Economics of a 3600 crore ₹ statue?

FRISCO.pngDoes such a statue make sense? Could it make any sense?

It is hard for this enormous expense to make sense in a state where uncountable number of farmers commit suicide.
It is hard for this to make sense in a country where about a quarter of the world’s poverty resides.
It is hard for this to make sense in a country where women’s security forces are highly questionable.
It is hard for this to make sense when we are more concerned about the black money hidden inside of closets, rather than the one overseas. And it is quite ridiculous when we will ignore all this, and structural reasons causing this, and arrest that one person who is not wearing a helmet, or breaks a signal.
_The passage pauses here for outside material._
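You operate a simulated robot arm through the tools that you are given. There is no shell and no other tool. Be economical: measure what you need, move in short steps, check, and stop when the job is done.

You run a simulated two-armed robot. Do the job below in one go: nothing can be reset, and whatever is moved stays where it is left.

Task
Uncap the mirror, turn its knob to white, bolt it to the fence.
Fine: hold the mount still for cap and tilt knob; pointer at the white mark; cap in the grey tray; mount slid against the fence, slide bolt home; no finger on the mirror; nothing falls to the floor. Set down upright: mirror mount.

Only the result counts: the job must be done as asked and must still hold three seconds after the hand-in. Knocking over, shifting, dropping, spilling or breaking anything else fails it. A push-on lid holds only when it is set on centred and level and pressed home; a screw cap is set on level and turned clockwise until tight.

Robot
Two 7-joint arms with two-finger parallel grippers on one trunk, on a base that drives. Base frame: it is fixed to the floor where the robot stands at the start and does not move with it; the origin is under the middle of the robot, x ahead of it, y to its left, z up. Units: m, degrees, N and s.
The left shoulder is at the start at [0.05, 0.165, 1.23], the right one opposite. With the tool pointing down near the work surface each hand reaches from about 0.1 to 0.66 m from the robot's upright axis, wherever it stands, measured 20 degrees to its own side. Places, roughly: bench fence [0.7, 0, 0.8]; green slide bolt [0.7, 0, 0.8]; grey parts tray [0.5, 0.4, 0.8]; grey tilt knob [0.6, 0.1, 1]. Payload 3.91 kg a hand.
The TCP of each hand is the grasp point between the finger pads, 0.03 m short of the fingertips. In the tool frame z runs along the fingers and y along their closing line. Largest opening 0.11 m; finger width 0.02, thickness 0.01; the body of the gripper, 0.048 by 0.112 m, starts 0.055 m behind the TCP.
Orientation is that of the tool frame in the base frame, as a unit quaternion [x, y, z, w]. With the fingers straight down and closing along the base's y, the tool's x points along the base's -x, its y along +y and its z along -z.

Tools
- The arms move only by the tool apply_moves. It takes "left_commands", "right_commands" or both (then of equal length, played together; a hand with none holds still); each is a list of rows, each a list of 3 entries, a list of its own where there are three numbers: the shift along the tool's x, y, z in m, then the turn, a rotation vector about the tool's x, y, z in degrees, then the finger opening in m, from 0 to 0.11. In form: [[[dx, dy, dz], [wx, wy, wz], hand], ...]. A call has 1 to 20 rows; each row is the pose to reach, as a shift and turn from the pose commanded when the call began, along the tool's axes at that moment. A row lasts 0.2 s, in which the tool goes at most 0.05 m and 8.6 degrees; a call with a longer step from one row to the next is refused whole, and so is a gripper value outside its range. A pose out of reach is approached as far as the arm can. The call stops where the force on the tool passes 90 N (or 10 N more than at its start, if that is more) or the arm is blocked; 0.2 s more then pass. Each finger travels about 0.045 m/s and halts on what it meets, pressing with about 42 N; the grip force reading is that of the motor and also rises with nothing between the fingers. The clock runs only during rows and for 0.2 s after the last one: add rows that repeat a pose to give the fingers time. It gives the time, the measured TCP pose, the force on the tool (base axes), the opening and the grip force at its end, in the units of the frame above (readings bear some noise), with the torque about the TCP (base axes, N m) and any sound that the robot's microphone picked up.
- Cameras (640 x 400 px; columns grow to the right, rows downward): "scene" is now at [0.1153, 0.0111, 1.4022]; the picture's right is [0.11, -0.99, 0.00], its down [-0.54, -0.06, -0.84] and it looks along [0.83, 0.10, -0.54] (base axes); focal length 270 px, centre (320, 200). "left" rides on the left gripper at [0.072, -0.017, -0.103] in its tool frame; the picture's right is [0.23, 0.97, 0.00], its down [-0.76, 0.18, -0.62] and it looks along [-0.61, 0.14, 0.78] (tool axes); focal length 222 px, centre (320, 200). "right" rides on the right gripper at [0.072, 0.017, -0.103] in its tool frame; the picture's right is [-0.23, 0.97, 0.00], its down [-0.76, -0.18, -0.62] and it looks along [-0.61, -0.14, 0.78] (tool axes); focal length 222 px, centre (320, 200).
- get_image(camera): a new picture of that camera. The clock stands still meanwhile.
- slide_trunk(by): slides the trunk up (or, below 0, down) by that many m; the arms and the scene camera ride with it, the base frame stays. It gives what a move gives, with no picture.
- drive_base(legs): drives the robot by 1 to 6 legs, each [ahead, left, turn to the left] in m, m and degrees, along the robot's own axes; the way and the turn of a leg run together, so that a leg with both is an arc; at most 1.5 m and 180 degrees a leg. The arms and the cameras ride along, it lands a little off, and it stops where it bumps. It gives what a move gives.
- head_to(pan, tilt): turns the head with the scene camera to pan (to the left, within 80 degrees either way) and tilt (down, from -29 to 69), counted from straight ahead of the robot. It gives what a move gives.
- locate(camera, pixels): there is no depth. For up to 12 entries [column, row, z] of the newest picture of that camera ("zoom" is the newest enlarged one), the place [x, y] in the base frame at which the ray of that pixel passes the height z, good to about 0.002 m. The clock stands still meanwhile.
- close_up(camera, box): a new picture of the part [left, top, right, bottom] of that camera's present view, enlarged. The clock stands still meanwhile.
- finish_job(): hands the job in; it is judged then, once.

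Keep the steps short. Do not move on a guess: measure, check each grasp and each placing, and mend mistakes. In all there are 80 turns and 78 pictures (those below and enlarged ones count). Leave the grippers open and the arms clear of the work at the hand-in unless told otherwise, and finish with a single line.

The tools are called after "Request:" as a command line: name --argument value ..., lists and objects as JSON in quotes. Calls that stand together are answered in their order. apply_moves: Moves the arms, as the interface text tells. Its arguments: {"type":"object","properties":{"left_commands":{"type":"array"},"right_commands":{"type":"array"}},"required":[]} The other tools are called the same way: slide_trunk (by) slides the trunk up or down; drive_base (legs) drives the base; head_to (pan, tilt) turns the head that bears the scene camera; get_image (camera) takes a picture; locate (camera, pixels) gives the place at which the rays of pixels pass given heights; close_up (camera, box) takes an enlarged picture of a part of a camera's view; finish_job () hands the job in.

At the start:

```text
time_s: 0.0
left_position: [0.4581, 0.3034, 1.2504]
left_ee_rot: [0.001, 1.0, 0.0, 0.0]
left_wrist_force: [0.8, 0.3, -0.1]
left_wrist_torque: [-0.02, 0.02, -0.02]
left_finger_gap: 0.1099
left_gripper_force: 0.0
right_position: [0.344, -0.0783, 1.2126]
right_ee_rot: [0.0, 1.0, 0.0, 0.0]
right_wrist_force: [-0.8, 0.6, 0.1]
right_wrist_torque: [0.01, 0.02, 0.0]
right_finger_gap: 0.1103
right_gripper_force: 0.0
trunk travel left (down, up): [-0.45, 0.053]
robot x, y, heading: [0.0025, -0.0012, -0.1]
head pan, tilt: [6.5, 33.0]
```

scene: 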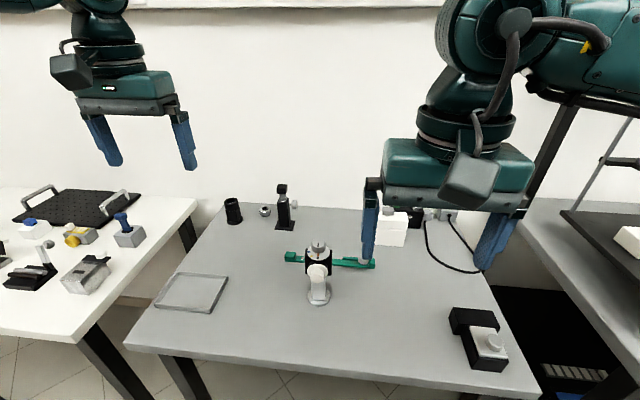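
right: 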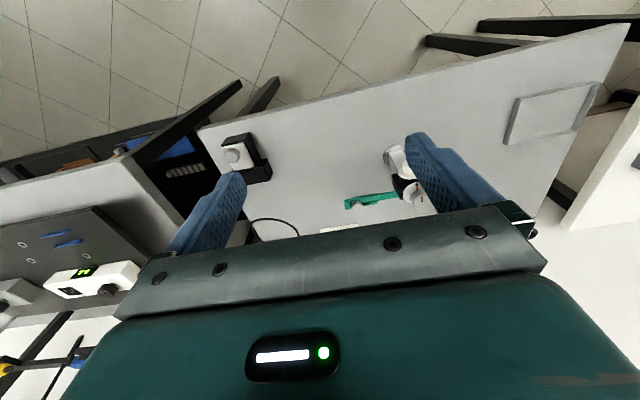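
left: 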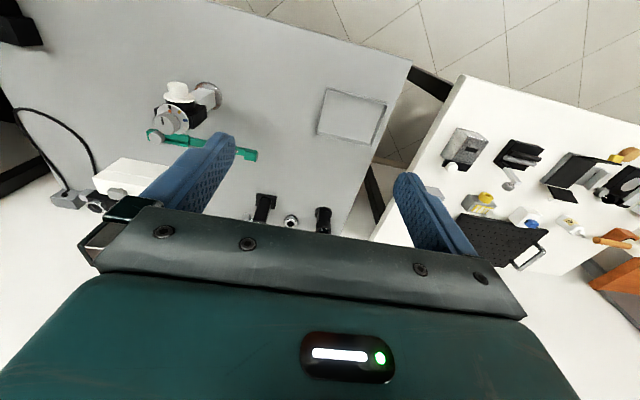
The weekend that went by had Prime Minister Modi inaugurate the site where the grand structure would hopefully (not ever) get constructed. The economics of this site can only rest on two things-

Tourists
The site is expected to attract a large number of tourists, which could only earn any profit in ten years, if a minimum of thousand people visited the site per month, and paid 30,000 per ticket.

Re-instate communal history
The statue would represent the communal history of the people of Maharashtra – which may be a requirement according to some groups. But yet that demand holds no validity in the face of on-going droughts, and financial emergencies of the common people. When Aamir Khan’s Paani foundation helps the farmers of Maharashtra, no one cares about his religion or assumed communal history. In a country where a poor person’s emergencies receive very little attention, anyone willing to help, is welcome.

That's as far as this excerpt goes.